Последние недели года прошли спокойно. Единственным диссонирующим моментом стал окончательный разрыв с Сениным-Соболевичусом, который в Берлине отмежевался от лица Международного секретариата оппозиции от одной из острых атак Троцкого на Сталина.[54]
Этот инцидент удивил Троцкого. Хотя за несколько месяцев до этого он и писал Соболевичусу, что «партия оказывает на вас сильное давление», но предполагал, что в Копенгагене они смогут прийти к соглашению. «Вы говорили мне, — писал он Сенину 18 декабря, — что поездка в Советский Союз окончательно убедила вас, что оппозиция была права». Даже теперь Троцкий не подозревал нечестной игры, но думал, что Сенин уступает «партийному давлению» и что это может привести его к капитуляции. «Капитуляция, — предупреждал он Сенина, — это политическая смерть»; и он советовал ему взять время и подумать. Он, очевидно, сожалел о том, что теряет интеллигентного и полезного сторонника; но разрыв произошел, и скоро Сенин исчез с горизонта Троцкого.

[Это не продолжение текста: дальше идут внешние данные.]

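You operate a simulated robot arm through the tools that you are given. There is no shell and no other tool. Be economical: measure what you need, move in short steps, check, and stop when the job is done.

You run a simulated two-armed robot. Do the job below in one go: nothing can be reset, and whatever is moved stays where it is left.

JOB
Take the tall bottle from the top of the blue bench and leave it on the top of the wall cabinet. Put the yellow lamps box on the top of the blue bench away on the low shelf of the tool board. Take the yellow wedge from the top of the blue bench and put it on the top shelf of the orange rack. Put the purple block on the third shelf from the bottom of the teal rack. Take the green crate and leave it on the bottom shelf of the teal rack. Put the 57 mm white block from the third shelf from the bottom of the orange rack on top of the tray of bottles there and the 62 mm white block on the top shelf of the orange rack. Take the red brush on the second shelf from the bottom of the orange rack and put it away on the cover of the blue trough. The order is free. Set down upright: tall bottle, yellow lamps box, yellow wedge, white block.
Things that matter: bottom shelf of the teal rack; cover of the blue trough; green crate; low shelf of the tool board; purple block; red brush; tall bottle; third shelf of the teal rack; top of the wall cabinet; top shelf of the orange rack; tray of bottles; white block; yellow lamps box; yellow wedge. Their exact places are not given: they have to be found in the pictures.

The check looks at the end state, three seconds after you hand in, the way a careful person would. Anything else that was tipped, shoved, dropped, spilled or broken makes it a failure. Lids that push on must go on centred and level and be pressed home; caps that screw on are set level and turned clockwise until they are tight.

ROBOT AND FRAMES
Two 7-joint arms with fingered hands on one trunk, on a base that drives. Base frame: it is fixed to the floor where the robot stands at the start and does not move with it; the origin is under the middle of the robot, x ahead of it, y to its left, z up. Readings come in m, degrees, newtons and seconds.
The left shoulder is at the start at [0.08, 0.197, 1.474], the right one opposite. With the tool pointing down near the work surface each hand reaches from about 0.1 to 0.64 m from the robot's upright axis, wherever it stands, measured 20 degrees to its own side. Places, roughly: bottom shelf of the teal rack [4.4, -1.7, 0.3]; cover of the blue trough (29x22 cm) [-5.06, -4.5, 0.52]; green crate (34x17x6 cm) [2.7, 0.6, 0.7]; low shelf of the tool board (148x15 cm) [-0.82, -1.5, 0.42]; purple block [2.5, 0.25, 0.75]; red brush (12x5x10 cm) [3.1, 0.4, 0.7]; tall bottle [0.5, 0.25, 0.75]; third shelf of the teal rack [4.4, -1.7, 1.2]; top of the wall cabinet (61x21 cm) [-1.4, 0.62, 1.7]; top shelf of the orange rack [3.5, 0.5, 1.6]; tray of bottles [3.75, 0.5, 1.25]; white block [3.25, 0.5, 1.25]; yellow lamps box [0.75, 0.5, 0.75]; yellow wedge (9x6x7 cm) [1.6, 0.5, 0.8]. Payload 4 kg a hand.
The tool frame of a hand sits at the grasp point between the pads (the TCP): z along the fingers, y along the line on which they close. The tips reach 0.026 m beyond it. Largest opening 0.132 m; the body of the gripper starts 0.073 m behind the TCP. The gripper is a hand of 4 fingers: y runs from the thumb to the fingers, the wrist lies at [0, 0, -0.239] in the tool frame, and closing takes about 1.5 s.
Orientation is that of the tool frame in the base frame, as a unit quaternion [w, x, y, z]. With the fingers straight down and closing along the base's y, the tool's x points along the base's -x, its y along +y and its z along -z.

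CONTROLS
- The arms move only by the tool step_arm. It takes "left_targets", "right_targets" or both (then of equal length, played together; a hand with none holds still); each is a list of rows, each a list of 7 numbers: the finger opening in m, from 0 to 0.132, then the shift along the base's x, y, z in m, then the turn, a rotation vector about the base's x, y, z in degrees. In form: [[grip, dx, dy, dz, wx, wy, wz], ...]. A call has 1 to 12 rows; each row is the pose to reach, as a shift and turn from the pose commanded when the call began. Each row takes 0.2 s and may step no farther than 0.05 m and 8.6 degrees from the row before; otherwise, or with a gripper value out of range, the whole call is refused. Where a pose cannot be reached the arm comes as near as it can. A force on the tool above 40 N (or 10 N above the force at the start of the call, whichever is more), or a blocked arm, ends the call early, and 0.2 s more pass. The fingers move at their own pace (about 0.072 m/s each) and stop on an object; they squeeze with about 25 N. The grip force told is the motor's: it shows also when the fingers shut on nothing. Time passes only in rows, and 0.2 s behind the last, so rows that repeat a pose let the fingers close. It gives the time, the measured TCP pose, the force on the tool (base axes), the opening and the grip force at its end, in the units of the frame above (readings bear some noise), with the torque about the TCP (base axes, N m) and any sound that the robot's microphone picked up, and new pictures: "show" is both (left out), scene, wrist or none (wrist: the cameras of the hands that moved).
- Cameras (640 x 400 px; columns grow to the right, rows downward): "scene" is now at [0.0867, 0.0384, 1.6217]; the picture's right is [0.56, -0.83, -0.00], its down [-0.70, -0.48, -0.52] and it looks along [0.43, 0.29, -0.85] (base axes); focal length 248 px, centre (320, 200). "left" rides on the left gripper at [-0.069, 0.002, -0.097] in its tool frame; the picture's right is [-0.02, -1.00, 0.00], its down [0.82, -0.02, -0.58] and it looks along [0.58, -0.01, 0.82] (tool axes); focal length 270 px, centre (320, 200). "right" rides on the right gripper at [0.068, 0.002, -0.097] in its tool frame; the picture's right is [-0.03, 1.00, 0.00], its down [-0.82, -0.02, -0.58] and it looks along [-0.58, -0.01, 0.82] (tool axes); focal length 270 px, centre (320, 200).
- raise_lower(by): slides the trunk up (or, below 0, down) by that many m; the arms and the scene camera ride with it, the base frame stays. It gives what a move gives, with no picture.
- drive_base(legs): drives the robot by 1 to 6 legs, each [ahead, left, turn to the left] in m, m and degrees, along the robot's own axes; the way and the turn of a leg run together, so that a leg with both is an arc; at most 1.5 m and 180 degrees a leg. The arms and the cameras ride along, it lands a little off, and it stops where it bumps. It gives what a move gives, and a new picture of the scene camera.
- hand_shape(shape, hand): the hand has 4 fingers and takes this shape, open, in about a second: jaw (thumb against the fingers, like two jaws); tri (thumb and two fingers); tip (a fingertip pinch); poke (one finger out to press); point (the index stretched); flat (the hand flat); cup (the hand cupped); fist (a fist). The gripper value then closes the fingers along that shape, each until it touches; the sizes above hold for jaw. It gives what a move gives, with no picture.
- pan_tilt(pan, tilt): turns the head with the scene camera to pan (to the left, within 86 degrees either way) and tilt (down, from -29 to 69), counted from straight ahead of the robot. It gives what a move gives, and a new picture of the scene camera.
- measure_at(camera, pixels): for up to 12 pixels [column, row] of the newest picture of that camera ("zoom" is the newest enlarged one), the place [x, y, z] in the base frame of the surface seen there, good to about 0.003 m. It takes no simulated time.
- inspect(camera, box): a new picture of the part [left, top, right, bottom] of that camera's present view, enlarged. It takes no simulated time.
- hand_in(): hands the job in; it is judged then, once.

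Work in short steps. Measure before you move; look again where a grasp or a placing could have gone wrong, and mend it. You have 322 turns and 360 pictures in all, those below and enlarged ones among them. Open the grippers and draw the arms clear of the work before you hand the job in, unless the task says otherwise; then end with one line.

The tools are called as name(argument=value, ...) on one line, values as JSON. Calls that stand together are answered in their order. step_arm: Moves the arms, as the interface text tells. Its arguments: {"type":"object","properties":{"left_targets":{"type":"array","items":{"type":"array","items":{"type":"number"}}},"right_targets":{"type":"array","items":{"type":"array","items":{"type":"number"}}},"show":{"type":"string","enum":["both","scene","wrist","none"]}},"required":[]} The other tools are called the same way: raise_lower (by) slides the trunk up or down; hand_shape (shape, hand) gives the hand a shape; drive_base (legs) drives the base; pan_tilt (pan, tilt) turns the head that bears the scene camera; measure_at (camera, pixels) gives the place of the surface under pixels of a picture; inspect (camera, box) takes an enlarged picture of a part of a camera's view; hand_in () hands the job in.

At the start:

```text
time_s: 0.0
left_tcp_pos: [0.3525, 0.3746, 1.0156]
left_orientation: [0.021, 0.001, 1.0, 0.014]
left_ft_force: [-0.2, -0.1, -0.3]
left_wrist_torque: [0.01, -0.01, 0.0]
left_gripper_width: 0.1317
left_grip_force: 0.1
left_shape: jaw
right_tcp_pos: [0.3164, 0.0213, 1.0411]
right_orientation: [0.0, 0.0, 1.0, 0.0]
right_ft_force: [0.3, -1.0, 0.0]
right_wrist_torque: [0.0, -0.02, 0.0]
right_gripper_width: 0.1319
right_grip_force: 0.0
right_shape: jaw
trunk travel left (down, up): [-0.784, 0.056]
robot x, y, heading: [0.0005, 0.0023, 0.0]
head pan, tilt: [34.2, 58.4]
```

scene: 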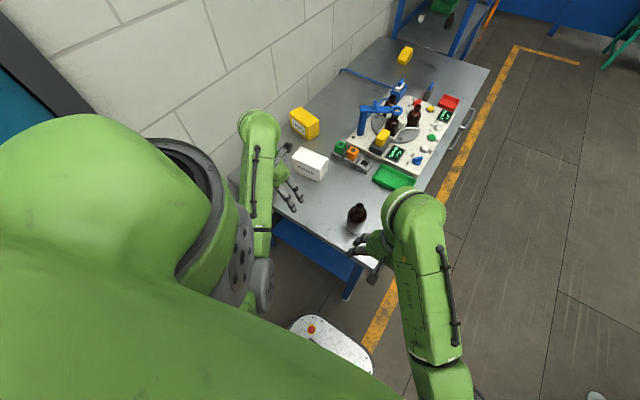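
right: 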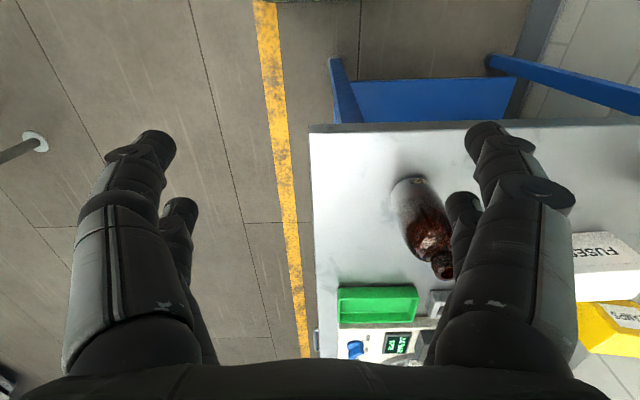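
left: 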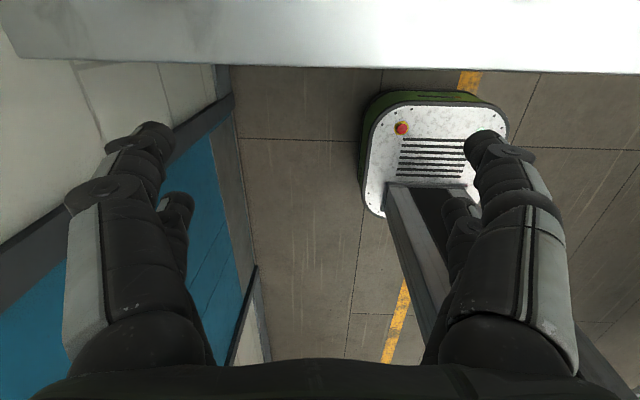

В эти недели отдыха Троцкий обрел в рыбной ловле старое «средство для того, чтоб прогнать грусть и успокоить тревожные мысли». На страницах дневника, заполненных перед самым отъездом с Принкипо, он описывает это в манере Уолтона[55] и делает любовные характерные зарисовки товарищей-рыбаков, особенно молодого, почти безграмотного грека Хараламбоса, с которым часто выходил навстречу опасности. Молодой грек был рыбаком до мозга костей; все его предки, насколько позволяла проследить память, были рыбаками. «Его личный мир простирается примерно на четыре километра вокруг Принкипо, но он знает этот мир» и находит его достаточно волшебным, чтобы заполнить им свою жизнь (как у Уолтона: «нечто вроде поэзии; и нечто вроде математики, которую невозможно выучить до конца»), «Он мог, как артист, читать прекрасную книгу Мраморного моря» и отвлекал к ней от далеких блужданий мозг старого революционера. Они объяснялись друг с другом только жестами, гримасами и немногими турецкими, греческими и русскими односложными словами. Этого было для Хараламбоса достаточно, чтобы передать, что происходило в морской глубине, определить по горизонту, небесам, погоде и ветрам, как надо забрасывать сети — прямо, по спирали или полукругом, — какие грузила надо сбрасывать из лодки, чтобы поймать лобстеров в ловушки, и как надо охранять улов от скрывающихся вокруг дельфинов. Автор «Перманентной революции» охотно и смиренно учился этому «сложному и первобытному искусству, которое не изменилось за тысячи лет». Он замечал «уничтожающий взгляд» Хараламбоса, когда неправильно бросал грузило. «Из любезности и чувства социальной дисциплины он признавал, что в целом я неплохо забрасываю грузила. Но стоило мне сравнить свою работу с его, и гордость тут же покидала меня. Вообще-то, было бы неплохо вернуться к Хараламбосу, почитать с ним книгу Мраморного моря и также написать свою собственную».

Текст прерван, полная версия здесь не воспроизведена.